Supermassive Games
Edge|February 2017

The UK studio on a mission to live up to its name.

Nathan Brown
Supermassive Games

W’ve seen fuller trophy cabinets than this. They’ve been more prominently displayed than this one, too, which sits at the back of the main development floor at Supermassive’s Guildford HQ. There’s no shame in it: the studio has been in business for only eight years, during which time it has worked largely in niches. Yet standing alone, gleaming on the middle shelf, is a BAFTA, and a coveted one at that: the 2015 award for Best Original Property, awarded to Supermassive’s breakout hit, the teen slasher Until Dawn.

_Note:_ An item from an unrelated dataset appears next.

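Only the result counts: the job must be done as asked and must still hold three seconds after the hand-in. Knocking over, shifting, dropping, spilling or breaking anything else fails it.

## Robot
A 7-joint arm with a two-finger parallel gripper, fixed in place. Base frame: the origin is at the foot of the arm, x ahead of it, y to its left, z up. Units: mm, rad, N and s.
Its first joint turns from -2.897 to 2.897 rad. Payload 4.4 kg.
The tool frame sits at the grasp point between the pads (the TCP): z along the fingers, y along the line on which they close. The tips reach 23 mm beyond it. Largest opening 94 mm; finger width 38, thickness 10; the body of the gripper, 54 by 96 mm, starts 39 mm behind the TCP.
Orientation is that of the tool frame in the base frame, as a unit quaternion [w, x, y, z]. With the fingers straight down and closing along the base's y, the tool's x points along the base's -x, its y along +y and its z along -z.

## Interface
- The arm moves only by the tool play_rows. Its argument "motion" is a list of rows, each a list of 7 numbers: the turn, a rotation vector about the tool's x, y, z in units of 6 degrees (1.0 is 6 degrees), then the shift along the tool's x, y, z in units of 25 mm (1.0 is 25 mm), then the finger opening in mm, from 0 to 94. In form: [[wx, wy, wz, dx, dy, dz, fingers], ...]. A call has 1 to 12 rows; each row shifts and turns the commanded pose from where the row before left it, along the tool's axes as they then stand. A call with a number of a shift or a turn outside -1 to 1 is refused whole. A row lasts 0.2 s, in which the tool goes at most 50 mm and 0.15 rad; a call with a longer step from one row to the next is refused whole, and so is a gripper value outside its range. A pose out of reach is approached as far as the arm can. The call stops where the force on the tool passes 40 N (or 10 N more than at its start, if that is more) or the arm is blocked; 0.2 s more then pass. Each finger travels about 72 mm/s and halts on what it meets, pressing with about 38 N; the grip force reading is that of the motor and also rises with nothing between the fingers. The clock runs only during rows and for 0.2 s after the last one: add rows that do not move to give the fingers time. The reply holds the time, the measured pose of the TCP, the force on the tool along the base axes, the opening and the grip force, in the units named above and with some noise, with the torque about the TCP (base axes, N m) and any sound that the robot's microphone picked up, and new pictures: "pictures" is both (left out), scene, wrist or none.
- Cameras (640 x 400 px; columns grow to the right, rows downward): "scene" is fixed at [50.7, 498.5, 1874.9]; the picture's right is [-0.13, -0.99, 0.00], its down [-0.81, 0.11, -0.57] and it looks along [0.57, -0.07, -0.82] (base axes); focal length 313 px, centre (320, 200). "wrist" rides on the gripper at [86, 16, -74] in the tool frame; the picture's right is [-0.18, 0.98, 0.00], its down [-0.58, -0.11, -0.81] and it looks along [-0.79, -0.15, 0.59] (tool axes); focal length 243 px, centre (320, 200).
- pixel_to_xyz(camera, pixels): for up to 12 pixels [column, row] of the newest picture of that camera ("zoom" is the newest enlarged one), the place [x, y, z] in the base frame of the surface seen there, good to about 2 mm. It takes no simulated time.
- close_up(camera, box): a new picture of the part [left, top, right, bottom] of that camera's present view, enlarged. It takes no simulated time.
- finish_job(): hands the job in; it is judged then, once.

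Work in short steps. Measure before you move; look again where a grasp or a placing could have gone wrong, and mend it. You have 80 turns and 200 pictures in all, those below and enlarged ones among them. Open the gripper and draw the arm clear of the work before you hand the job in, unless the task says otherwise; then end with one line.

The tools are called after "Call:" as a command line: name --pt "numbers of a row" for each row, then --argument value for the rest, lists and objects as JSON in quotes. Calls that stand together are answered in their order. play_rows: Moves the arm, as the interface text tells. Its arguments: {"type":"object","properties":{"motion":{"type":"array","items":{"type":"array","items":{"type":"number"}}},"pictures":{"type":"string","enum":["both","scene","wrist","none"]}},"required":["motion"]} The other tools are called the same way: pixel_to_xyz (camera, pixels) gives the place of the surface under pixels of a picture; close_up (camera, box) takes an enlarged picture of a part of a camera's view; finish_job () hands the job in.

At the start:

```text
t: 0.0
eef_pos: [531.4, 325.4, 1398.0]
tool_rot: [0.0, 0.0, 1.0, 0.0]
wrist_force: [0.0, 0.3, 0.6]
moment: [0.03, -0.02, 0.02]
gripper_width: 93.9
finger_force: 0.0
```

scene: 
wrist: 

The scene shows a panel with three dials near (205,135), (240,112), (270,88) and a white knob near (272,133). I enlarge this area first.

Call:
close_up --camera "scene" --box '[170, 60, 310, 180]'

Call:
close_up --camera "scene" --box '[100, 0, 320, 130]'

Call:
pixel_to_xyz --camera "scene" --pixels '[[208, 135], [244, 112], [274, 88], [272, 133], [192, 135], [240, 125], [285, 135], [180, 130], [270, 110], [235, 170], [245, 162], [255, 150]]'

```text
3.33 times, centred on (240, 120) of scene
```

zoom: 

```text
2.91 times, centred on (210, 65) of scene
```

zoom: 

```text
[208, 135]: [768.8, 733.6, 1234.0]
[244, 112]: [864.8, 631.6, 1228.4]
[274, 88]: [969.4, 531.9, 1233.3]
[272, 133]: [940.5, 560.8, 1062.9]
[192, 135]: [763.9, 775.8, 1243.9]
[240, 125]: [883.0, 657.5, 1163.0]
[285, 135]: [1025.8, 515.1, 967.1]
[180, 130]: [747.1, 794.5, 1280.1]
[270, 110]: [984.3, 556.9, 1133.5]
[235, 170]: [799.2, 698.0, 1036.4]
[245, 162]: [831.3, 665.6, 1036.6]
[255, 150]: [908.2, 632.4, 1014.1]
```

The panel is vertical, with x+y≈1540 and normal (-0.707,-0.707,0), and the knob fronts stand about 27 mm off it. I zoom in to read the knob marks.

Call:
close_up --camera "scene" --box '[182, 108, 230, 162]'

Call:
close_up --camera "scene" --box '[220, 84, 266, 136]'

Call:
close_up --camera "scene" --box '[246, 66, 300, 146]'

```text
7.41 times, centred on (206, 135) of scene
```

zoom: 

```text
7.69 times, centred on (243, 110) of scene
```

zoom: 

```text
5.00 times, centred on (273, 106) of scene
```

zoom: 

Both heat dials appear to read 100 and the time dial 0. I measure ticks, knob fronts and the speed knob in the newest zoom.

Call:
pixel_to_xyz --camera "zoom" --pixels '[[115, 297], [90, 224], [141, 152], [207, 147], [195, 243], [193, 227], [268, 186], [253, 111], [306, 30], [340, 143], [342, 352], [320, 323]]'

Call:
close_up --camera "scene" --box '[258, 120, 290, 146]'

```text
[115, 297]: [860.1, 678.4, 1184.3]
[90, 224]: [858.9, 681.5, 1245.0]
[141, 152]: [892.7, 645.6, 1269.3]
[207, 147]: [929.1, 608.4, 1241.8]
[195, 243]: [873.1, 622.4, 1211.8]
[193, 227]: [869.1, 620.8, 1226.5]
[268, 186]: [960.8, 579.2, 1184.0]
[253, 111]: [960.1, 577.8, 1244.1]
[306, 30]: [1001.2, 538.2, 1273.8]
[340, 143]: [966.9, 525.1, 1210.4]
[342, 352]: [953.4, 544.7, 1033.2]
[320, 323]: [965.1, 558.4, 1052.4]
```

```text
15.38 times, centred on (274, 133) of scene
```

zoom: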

“It’s such a difficult thing to do,” managing director Pete Samuels tells us. “It always has been, in our industry, to create something from scratch. It’s opened some doors for us, for sure.” After eight years in which it has worked so closely with Sony that it has often felt like a first party studio, Supermassive is striking out alone, working on multiple platforms and with other publishers. It’s betting heavily on VR, working on a range of new hardware with unfamiliar tech, changing its day-to-day operations in order to accommodate its new way of working. There might not be much in that trophy cabinet, but what’s inside matters a tremendous amount, and has transformed the studio that won it.